(31 July 432–19 Aug. 440)
A Roman by birth, son of Xystus, he had earlier had the reputation of being sympathetic to Pelagius, and had been claimed by Pelagians as an ally; but when Zosimus published (418) his Tractoria, he publicly anathematized Pelagianism and made his rejection of it clear to its archadversary, Augustine. Nothing is known of his activities during the reign of Boniface I, but references in his early letters to Celestine I's correspondence with the east after the council of Ephesus (431) suggest that he had a hand in drafting it.
Sixtus continued Celestine I's policies, working hard, in collaboration with Emperor Theodosius II (408–50), to heal the breach which had opened at Ephesus between Cyril of Alexandria and John of Antioch (d. 441), leading proponent of the moderate Antiochene Christology. Avoiding mention of Cyril's anathemas, he insisted that John and others sharing his views only needed to accept the decisions of Ephesus and disavow Nestorius to be restored to communion. The reconciliation reached in spring 433 on the basis of the Symbol of Union, drafted by the Antiochenes but accepted by Cyril, gave him great satisfaction; he attributed the success to the Apostle Peter, guarantor of true faith and present in himself. The excellent relations Rome now enjoyed with the east were temporarily clouded when Proclus, the new bishop of Constantinople (434–46/7), initiated moves in 434 to detach east Illyricum (south-east Balkan peninsula) from its traditional ecclesiastical subjection to Rome. He had to warn the Illyrian bishops, who were showing signs of insubordination, to pay no attention to oriental synods, and to remind them that the bishop of Thessalonica was still his vicar in east Illyricum. At the same time he requested (Dec. 437) Proclus not to receive bishops from Illyricum who failed to produce letters of credence from his vicar, Anastasius of Thessalonica. To conciliate Proclus, he informed him that a bishop of Smyrna who had been sentenced at Constantinople had appealed to Rome, but that he had simply endorsed his sentence. In 439, stiffened by his deacon Leo, he resisted the pleas of the Pelagian leader Julian of Eclanum (d. 454), who had been deposed and exiled in 418, to be allowed to return to his see in Apulia.

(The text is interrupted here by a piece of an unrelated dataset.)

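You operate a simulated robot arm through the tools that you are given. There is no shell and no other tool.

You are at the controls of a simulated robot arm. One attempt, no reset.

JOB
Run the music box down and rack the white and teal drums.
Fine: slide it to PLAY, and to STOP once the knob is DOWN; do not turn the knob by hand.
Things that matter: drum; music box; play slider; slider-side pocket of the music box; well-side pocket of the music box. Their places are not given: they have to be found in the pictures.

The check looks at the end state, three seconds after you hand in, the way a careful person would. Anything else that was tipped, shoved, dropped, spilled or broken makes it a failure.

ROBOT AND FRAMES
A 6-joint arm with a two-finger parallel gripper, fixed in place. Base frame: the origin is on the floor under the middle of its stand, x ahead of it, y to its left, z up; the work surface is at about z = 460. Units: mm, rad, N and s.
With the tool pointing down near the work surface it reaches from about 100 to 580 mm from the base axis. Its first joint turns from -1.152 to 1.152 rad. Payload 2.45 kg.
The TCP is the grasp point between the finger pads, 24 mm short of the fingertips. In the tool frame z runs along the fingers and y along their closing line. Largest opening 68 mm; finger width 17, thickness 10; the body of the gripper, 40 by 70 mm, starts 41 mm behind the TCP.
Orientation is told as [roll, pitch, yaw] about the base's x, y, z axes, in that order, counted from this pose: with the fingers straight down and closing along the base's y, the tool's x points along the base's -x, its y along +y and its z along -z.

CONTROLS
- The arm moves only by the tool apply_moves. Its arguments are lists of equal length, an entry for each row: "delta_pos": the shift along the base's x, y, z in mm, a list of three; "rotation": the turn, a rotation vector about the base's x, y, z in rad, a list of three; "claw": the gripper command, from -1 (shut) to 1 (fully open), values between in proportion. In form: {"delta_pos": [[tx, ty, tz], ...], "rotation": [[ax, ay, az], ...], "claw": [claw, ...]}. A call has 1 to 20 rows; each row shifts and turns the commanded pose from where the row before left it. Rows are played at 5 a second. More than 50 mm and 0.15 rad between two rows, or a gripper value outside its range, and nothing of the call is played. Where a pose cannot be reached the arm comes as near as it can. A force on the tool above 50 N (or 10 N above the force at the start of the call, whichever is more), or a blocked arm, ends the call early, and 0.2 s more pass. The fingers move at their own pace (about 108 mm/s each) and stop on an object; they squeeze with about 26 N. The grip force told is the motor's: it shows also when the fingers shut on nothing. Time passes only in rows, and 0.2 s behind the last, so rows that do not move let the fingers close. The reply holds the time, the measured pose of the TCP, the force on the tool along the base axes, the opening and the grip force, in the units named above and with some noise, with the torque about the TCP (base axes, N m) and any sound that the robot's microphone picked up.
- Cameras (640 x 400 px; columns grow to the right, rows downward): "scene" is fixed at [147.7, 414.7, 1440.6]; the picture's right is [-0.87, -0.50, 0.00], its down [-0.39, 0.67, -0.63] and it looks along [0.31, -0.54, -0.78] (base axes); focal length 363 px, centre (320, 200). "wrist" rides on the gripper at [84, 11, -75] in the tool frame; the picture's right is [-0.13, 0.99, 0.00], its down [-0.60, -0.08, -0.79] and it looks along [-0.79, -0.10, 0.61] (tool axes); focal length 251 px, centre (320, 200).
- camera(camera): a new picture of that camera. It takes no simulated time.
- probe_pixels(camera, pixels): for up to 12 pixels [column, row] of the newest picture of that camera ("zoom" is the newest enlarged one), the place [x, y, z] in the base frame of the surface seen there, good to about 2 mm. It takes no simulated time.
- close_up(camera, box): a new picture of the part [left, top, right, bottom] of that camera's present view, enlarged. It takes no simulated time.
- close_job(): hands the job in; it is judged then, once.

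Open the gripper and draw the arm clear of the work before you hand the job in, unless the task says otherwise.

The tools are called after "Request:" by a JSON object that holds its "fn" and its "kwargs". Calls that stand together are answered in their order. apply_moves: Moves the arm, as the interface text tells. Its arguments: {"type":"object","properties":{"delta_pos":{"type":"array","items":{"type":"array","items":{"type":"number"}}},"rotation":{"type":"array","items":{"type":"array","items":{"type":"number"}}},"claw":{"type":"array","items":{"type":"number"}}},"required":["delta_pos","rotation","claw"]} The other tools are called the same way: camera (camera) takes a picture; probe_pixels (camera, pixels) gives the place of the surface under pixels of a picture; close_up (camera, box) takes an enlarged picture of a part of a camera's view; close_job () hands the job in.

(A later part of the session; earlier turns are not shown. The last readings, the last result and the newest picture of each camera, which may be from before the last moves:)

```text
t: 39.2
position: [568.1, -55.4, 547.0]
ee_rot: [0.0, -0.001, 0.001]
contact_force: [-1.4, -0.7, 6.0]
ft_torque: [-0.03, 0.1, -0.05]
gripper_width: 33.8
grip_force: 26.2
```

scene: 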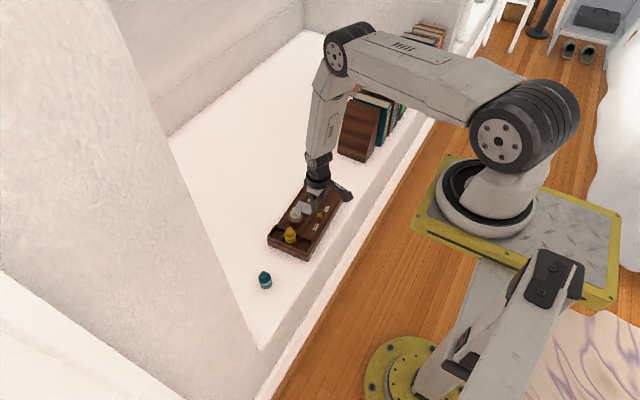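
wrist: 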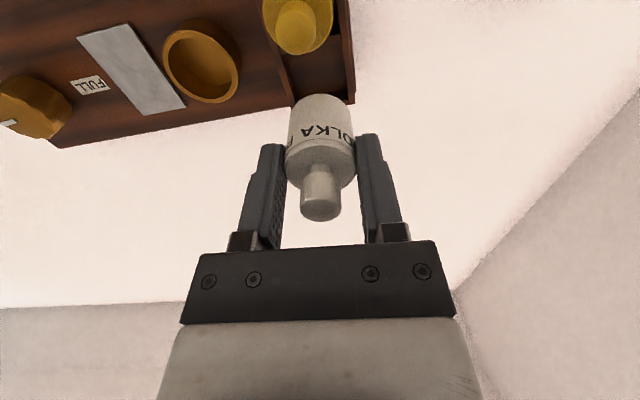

Sixtus founded the earliest recorded monastery in Rome at S. Sebastiano on the Appian Way. Helped by funds provided by the imperial family, he also carried out a more noteworthy building programme than any one of his predecessors, one of his motives being to make good the destruction wrought by the Visigoths in 410. He deliberately used two of his most remarkable works, his new octagonal baptistery at the Lateran and his reconstruction of the Liberian basilica as Sta Maria Maggiore, to advertise the dogmatic achievements of his age; the inscriptions in the former extolled divine grace and the theology of baptism, thus underlining the defeat of Pelagianism, and the mosaics of the latter celebrated the church's triumph over Nestorianism. His cult was late in developing, his name first appearing in the 9th-century Martyrology of Ado. Feast 19 Aug.